Passage provided:
--
In an embodiment of this application, optionally, the N CSI report configurations are configured with P first fields, and the first CSI report is calculated based on the M pieces of first information and the P first fields, where P is a positive integer.
In this optional implementation, in some embodiments, P may be greater than or equal to N. In a case that P is equal to N, each of the N CSI report configurations is configured with a first field; in a case that P is greater than N, at least one second CSI report configuration in the N CSI report configurations is configured with at least two first fields.
Certainly, in some other embodiments, P may be less than N. In this case, among the N CSI report configurations, some may be configured with no first field, and some may be configured with one or more first fields, which may be determined according to the actual situation, and is not limited in the embodiments of this application.
In this way, as compared to the quantity of each field in one CSI report configuration being 1 in the prior art, the CSI report configuration in this optional implementation can be configured with zero, one or more first fields, thereby improving the configuration flexibility of the CSI report configuration.
In addition, in this optional implementation, the P first fields may be used for determining valid information, in the M pieces of first information, for calculating the first CSI report. In this way, after determining the M pieces of first information, the terminal may determine the valid information in the M pieces of first information based on the P first fields, and calculate the first CSI report based only on the valid information in the M pieces of first information, thereby reducing the overheads for calculating the first CSI report by the terminal.
During specific implementation, the P first fields may indicate restriction information of the Q first objects, so as to determine the valid information in the M pieces of first information, where the restriction information of the first object may include at least one of the following: RI restriction information of the first object; port restriction information of the first object; or codebook restriction information of the first object.
--
Data:
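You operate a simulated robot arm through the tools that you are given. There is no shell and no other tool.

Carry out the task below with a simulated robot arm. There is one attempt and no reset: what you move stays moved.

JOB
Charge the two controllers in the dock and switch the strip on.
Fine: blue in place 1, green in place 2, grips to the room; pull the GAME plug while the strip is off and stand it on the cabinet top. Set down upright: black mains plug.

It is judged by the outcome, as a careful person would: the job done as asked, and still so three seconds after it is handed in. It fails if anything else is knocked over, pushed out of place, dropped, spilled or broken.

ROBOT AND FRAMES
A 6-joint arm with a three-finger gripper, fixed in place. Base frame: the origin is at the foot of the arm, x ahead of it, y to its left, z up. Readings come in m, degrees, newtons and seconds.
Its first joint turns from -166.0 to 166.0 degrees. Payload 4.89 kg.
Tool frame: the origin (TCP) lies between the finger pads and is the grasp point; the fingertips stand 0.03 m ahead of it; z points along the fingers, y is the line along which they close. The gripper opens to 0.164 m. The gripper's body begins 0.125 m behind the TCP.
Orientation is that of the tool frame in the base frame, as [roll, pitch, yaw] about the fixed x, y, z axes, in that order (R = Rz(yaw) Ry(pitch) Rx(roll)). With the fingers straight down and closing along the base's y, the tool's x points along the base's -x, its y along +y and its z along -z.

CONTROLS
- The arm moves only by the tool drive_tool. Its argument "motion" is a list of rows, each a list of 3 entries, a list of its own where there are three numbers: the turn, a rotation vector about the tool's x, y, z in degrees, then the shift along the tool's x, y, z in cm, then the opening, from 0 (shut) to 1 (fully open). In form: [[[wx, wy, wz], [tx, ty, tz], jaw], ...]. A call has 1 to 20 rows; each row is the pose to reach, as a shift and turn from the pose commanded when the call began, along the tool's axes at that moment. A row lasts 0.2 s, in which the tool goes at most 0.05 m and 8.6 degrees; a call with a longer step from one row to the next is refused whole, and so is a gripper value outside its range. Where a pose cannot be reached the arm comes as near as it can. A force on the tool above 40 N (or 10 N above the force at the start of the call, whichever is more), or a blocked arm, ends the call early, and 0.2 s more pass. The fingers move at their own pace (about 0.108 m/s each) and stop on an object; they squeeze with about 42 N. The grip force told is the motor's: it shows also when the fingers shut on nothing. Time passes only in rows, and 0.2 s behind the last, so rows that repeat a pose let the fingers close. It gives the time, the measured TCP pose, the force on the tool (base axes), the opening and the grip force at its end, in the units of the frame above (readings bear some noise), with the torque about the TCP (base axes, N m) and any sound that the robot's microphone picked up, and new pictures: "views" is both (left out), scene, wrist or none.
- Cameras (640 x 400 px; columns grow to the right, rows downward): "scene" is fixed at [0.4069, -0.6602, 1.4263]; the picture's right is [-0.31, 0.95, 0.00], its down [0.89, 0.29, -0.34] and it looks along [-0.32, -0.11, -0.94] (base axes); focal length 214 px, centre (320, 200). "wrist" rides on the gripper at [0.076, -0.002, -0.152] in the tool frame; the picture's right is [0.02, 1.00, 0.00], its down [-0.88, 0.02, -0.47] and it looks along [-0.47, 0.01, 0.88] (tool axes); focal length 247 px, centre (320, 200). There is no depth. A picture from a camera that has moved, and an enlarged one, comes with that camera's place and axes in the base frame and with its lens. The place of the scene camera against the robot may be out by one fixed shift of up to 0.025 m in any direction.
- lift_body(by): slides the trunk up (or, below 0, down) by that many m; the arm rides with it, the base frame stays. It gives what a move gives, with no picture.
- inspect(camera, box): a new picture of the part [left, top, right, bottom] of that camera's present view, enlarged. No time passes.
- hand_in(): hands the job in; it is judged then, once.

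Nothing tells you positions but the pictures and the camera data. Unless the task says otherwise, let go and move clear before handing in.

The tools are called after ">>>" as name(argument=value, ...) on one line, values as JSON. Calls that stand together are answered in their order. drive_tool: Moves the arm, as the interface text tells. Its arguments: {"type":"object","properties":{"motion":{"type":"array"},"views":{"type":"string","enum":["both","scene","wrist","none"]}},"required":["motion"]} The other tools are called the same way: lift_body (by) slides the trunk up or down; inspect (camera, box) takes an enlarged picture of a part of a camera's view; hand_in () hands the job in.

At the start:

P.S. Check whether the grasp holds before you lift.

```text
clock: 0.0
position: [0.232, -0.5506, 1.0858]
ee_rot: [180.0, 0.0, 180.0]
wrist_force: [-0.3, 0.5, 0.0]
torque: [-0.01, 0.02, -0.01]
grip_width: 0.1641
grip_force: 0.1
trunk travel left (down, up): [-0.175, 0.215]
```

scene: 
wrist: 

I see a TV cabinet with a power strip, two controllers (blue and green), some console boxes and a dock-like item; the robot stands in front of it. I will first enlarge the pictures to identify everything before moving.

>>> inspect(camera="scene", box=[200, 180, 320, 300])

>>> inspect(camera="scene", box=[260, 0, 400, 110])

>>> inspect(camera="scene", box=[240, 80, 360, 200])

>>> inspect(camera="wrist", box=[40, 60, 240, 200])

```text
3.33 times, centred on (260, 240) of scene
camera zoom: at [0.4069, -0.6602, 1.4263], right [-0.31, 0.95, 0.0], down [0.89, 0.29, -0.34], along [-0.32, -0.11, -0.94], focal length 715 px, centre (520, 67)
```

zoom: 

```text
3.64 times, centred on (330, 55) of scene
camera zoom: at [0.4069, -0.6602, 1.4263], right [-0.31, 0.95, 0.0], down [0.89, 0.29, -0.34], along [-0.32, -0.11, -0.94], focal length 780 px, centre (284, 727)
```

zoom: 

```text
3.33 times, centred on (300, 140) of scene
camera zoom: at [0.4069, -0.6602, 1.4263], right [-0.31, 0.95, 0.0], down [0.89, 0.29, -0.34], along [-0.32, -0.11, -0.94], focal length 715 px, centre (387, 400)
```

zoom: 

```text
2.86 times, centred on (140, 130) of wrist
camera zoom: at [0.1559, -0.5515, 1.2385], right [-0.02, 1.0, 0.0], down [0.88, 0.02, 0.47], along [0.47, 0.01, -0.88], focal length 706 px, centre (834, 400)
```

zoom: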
--
Exercise set:
a - I need one stretch of the passage provided verbatim, from "Certainly, in some" to "of this application.".
b - Keep the passage provided going from its last sentence.

Solved tasks:
a -
Certainly, in some other embodiments, P may be less than N. In this case, among the N CSI report configurations, some may be configured with no first field, and some may be configured with one or more first fields, which may be determined according to the actual situation, and is not limited in the embodiments of this application.

b -
It should be noted that the restriction information indicated by different first fields may be the same or different; and the restriction information of different first objects indicated by a same first field may be the same or different, which may be specifically determined according to the actual situation, and is not limited in the embodiments of this application.
Therefore, in the embodiments of this application, different first objects can have different restriction information, and the restriction information of Q first objects can be indicated using one or more first fields, thereby implementing flexible indication of the restriction information.
Optionally, the first field may include but is not limited to at least one of the following: codebook configuration field; non-precoding matrix port indication field; report configuration type field; report quantity field; channel quality indicator CQI table field; or subband size field.
In this embodiment of this application, optionally, the CSI report configuration may include only the first field. This can reduce the quantity of information bits of the CSI report configuration, thereby reducing the configuration overheads of the CSI report configuration. Certainly, it can be understood that the CSI report configuration may include the 16 fields described above, which may be specifically determined according to the actual situation, and is not limited in the embodiments of this application.
In the embodiments of this application, the N CSI report configurations are used for determining M pieces of first information. Optionally, the N CSI report configurations may be used for determining the M pieces of first information based on a correspondence between a target field and the first information, where the target field may be the above-mentioned first field or a second field, and the second field may be in the same or different representation form as the first field. In the following descriptions, the target field being the first field is used for illustration, but the representation form of the target field is not limited thereto.
During actual application, a correspondence between the target field and the first information may be agreed upon by a protocol or configured by a network-side device, which can be specifically determined according to the actual situation, and is not limited in the embodiments of this application.
During specific implementation, the manner in which the N CSI report configurations are used for determining the M pieces of first information varies with the value of N. Details are as follows:
1. N is equal to 1.
In this case, optionally, in a case that N is equal to 1, the CSI report configuration may satisfy any one of the following:
In this optional implementation, the M pieces of first information are determined through one CSI report configuration. In (1) and (2), the M pieces of first information are determined through one CSI report configuration in different ways. Details are as follows:
In a case that the CSI report configuration satisfies (1), M pieces of first information is determined by configuring M first fields in one CSI report configuration. This can reduce the quantity of CSI report configurations configured, thereby reducing the signaling overheads for CSI feedback.
Optionally, the M first fields may be in one-to-one correspondence with the M pieces of first information, which is not limited thereto.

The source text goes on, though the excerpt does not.